Family members and acquaintances have offered details into the life and mind of the Syrian-born Colorado man who opened fire at a King Soopers grocery store Monday, killing 10 people.
The 21-year-old man, whose name and photo Disrn is choosing not to publish, made several Facebook posts revealing that he was a proud Muslim, railing against "Islamophobes" in noticeably paranoid ways. He complained about being lonely and needing a girlfriend, also ranting often about his disdain for former President Donald Trump.
His brother dismissed the notion that the attack was a political statement, but rather the result of mental illness and a pathologically anti-social mindset.
"[It was] not at all a political statement, it's mental illness," the shooter's brother said in an interview. "The guy used to get bullied a lot in high school, he was like an outgoing kid but after he went to high school and got bullied a lot, he started becoming anti-social."

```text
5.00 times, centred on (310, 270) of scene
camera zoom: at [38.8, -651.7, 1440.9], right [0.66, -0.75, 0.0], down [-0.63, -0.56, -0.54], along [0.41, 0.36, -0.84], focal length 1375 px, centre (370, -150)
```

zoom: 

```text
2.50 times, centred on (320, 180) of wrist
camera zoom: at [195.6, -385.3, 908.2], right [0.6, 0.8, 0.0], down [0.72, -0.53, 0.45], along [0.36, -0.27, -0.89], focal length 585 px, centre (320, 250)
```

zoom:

Former wrestling teammates of the shooter shared that he was prone to violent outbursts and aggression, even threatening to "kill everybody" when he lost an intra-squad match to make the varsity team.
According to police, the killer had at least one arrest on his record, a 2017 assault incident where he punched someone for making fun of his race. He also ranted about Trump's immigration policies and was critical of his supporters for their unwavering support of the former president.
Police captured the shooter after a standoff Monday. He stripped off the tactical vest he had been wearing for the attack and asked police if he could talk to his mother.